■ Provided text ■
Between 2003 and 2016, 150 adolescents and teenagers were killed by someone they were dating in the US, a disturbing study reveals.  

Violence is all too common in relationships between American teens, affecting some 60 percent of youth relationships. 

The vast majority of the young people who are victimized by their romantic partners are young women, and in many states they don’t have access to the same protections that adult victims do.  

As violence continues to claim the lives of mostly low-income youth in the US, public health experts at the University of Washington are urging health care providers to check in with their young patients to better screen for violent relationships. 

Between 2003 and 2016, 150 adolescents and teenagers were killed by someone they were dating or who wanted to date them, and 60 percent who had dated at all had experience violence from a romantic partner, a new JAMA study found (file image) 

Americans don’t commit more crimes than people living in other countries, according to previous research, but their crimes are more likely to prove deadly. 

Of all the potential explanations for American violence, one variable distinguishes crime in the US: guns. 

Nearly 30 people per every one million Americans died by firearm in 2012, according to the Human Development Index. 

And these gun deaths are not limited to adults. 

Over 60 percent of the 150 minors killed by intimate partners between 2003 and 2016 were shot to death.  

In fact, the new study, published in JAMA Pediatrics, revealed that violence is prevalent among youth and shares much in common with violence in adult relationships. 

The vast majority of under-18s killed by romantic partners were women (90 percent) and 58 percent were minorities. 

Rejection was the most common underlying reason for altercations, according to the new study. 

Over a quarter (27 percent) of the victims were killed by someone they had ended a relationship with or by someone whose advances they turned away. 

Another quarter were killed as the result of an argument or fight. 

Though it doesn’t always turn deadly, violence is inordinately common in teen and adolescent relationships. 

The National Survey on Teen Relationships found that over 60 percent of teenagers that had ever ‘dated’ had experience violence in the context of those relationships. 

About 10 percent of boys and 20 percent of girls 18 and under say that they have experienced sexual or other physical violence acted out by someone they were dating. 

Fore people between 11 and 18, partner violence accounted for seven percent of all homicides in the US between 2003 and 2016. 

And some of the best-proven harm reduction policies and strategies simply aren’t on the table for youth on the US. 

Adults can get restraining orders against people who have threatened or been violent toward them – including intimate partners – and these often come with requirements that the the aggressor turn over any firearms they own. 

These measures are proven to reduce rates of violence and murder between partners.  

But some states, children can’t qualify for restraining orders, or have to get their parents involved, which can be a deterrent. 

And, of course, people under 18 themselves can’t own guns, so legal recourse may be further limited. 

Without going to the police, the best opportunity for signs of an abusive or dangerous relationship to be seen might be at a doctor’s office. 

The US Preventive Services Task Force (USPSTF) has recommended that all women of reproductive age – including minors – be screened for signs of sexual and other violence. 

In an editorial accompanying the new study, three public health experts urge that this part of an exam not be taken lightly, and be expanded to boys, transgender and nonbinary adolescents too. 

‘Adolescents view their medical professionals as trustworthy sources of information about dating relationships, but few report that they are asked about dating relationships and dating violence during medical visits,’ the editorial authors wrote. 

‘When [partner violence] is disclosed or suspected, health care professionals should be prepared to offer emotional support, assess for urgent safety risks, including access to guns, and refer youth to community-based advocates and resources.’

■ Given information ■
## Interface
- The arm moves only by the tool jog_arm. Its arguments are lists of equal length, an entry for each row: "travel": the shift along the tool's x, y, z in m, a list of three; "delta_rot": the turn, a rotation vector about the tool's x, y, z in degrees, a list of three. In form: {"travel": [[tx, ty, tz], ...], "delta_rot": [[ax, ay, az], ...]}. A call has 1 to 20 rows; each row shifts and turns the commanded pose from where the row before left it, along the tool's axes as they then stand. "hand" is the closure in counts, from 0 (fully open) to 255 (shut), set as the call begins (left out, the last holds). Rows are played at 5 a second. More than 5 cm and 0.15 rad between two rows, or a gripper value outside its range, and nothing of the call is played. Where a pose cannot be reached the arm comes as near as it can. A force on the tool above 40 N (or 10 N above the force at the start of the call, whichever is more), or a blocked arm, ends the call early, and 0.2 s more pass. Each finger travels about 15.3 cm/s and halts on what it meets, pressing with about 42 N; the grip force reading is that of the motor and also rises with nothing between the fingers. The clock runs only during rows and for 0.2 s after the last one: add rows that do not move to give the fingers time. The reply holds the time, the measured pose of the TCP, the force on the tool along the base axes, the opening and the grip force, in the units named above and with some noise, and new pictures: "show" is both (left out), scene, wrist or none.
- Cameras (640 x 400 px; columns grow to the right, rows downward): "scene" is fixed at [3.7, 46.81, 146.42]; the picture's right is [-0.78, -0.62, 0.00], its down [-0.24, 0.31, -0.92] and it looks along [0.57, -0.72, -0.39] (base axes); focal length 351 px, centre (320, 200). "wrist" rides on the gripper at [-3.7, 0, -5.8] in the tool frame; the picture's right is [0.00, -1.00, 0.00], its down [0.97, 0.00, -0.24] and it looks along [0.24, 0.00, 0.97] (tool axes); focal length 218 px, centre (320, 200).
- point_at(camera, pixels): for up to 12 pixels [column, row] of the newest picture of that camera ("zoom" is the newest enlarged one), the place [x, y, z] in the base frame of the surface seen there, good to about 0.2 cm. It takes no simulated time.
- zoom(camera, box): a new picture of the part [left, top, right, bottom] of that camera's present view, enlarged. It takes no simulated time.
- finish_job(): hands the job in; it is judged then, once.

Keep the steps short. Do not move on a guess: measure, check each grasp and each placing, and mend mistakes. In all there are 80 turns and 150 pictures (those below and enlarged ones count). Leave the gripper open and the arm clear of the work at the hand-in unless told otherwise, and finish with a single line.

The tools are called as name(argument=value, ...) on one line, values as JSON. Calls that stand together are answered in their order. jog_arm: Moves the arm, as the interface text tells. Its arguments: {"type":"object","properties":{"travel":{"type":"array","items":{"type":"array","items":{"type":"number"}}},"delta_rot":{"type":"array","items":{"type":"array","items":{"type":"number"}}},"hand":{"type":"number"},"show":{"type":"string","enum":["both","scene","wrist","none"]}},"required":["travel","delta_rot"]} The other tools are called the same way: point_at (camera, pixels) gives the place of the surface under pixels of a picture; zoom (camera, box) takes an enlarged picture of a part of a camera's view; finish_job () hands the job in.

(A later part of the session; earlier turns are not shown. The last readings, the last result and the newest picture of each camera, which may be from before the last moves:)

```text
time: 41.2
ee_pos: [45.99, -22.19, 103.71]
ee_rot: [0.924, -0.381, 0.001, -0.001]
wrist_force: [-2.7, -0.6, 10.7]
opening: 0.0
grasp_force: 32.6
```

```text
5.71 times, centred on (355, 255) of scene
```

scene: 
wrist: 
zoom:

■ Do this ■
Give the stretch of the provided text that starts with "As violence continues" and ends with "the US: guns.", unchanged.

■ Written solution ■
As violence continues to claim the lives of mostly low-income youth in the US, public health experts at the University of Washington are urging health care providers to check in with their young patients to better screen for violent relationships. 

Between 2003 and 2016, 150 adolescents and teenagers were killed by someone they were dating or who wanted to date them, and 60 percent who had dated at all had experience violence from a romantic partner, a new JAMA study found (file image) 

Americans don’t commit more crimes than people living in other countries, according to previous research, but their crimes are more likely to prove deadly. 

Of all the potential explanations for American violence, one variable distinguishes crime in the US: guns.